Macau’s gaming operators are expected to face continued pressure on adjusted EBITDA margins through 2026, with profitability likely to remain at levels similar to the fourth quarter of 2025 due to intense competition, according to analysts at Jefferies.Â
The brokerage added that geopolitical tensions are also weighing on market sentiment, further clouding the outlook.
In a research note on Wednesday, analysts Anne Ling and Jingjue Pei said that while gross gaming revenue (GGR) growth remains resilient, the recovery continues to be driven by VIP play, which typically involves higher promotional activity and tighter margins. ‘Promotions and competition remain,’ the analysts noted.
For the first quarter of 2026, Macau’s GGR rose 14 percent year-on-year to MOP66 billion ($8.2 billion), supported by a strong January performance linked partly to the timing of the Chinese New Year holiday. Growth moderated in February and March, but Jefferies maintained its full-year forecast of 6.8 percent GGR growth, slightly ahead of market expectations of 6 percent.

Satellite closures to lift SJM profitability
SJM Holdings stands out as a potential exception. The brokerage expects the operator to benefit from the closure of satellite casinos, which is anticipated to improve cost efficiency and support margin expansion.Â
Jefferies forecasts SJM’s adjusted EBITDA to grow by 13 percent, 14 percent and 8 percent in 2026, 2027 and 2028, respectively, with margins rising from 14 percent to 16 percent over the same period. The firm also expects SJM’s flagship property Grand Lisboa Palace to capture around 3 percent market share by 2026, providing an additional earnings driver.

Galaxy pushes for table expansion
Among operators, Galaxy Entertainment remains a top pick for Jefferies, supported by its capacity expansion and positioning in the premium segment. The company is seeking to differentiate through higher-end offerings, including increasing room sizes in its Phase 4 development, reducing total keys to about 1,350 from 1,500, with completion targeted in 2027.
A key focus is capacity expansion. Jefferies indicates that Galaxy is lobbying the Macau government for additional gaming tables to support its upcoming Phase 4 of Galaxy Macau, highlighting constraints on table allocation as it scales up operations. The company is targeting a 20 to 22 percent market share ahead of the project’s completion.

Sands, Wynn and MGM emphasize EBITDA and premium segments
Sands China and Wynn Macau, meanwhile, are pursuing strategies centered on earnings growth and premium positioning.
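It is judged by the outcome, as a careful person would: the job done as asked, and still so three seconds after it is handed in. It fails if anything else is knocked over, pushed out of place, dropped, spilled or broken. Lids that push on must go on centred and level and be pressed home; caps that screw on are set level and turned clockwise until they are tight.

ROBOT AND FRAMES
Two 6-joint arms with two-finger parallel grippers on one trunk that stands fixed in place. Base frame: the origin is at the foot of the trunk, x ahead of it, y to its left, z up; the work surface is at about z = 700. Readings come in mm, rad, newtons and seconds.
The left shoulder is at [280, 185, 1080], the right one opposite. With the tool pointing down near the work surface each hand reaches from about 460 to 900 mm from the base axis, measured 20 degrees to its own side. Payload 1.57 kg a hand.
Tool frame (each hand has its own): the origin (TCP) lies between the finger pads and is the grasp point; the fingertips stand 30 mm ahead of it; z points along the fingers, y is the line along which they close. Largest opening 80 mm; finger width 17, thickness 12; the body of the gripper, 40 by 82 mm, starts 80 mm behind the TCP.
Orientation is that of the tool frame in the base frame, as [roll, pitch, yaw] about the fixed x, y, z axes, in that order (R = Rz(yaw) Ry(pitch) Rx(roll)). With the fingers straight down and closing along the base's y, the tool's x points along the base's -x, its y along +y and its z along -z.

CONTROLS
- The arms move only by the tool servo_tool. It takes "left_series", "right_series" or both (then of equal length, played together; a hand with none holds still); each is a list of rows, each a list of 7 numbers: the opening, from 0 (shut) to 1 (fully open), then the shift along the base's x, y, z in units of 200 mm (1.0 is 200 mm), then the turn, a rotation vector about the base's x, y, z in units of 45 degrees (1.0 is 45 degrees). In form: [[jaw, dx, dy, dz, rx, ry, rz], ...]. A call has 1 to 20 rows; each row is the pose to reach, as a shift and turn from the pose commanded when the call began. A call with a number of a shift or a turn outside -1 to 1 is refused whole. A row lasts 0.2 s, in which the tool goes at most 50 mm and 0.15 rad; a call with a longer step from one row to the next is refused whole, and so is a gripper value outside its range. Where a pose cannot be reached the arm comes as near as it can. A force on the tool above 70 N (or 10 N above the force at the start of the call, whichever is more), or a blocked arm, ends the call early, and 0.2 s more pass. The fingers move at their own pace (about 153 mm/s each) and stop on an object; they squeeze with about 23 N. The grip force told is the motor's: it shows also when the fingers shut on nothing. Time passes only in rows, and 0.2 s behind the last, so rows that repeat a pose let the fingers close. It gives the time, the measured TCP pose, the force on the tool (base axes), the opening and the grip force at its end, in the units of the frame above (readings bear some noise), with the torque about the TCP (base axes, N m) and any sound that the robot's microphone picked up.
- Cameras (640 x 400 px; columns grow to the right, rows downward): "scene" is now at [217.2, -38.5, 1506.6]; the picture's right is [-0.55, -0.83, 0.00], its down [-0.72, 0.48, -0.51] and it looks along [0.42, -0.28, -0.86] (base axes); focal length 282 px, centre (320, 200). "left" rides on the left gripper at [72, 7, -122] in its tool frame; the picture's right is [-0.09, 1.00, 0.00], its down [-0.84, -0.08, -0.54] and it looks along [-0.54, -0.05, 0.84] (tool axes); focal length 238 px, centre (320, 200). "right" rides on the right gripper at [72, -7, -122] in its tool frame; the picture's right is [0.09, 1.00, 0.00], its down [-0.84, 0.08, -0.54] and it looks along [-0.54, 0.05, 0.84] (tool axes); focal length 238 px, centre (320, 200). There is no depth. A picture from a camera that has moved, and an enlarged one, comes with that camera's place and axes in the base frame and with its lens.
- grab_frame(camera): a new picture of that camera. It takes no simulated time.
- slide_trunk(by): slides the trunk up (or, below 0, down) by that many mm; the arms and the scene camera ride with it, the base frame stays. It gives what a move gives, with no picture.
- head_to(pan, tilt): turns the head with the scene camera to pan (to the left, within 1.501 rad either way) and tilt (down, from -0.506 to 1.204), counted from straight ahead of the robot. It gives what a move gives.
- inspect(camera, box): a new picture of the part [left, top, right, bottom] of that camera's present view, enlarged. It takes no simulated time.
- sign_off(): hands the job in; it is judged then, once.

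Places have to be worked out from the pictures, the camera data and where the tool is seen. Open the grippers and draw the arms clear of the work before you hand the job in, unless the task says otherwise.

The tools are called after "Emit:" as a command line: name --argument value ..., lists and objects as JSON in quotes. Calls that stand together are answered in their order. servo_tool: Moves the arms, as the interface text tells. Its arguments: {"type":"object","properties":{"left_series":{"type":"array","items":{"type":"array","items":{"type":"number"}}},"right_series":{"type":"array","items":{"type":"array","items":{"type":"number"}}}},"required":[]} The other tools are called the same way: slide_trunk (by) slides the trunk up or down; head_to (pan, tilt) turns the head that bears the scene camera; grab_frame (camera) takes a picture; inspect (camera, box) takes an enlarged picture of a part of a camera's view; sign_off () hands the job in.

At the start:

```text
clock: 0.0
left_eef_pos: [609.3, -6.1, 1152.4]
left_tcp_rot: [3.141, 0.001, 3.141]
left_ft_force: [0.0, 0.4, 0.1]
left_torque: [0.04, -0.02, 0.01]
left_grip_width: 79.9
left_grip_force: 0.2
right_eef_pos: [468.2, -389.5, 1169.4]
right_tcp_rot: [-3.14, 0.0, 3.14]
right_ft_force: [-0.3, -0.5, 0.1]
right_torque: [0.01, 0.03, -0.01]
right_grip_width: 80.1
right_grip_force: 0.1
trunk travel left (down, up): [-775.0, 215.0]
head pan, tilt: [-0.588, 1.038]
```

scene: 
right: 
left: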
Sands China continues to prioritize absolute EBITDA generation over margin expansion, maintaining a target run rate of $2.7 billion despite potential quarterly volatility.
Wynn Macau is similarly focused on premium mass customers, with investments aimed at enhancing high-end offerings, including upgrades to gaming areas and hotel inventory. The operator maintains an emphasis on EBITDA and margin rather than market share growth.
MGM China is also maintaining a focus on premium mass, targeting stable mid-teen market share and EBITDA margins in the mid- to high-20 percent range. Management has described competition as ‘rational’ in recent quarters, with reinvestment levels remaining broadly stable, while the group continues to expand its premium offerings, including additional suites at MGM Cotai.
Across the sector, market share trends remain fluid. Jefferies expects Sands China and Wynn Macau to post sequential gains in the first quarter, while Galaxy, MGM China and SJM may see modest declines.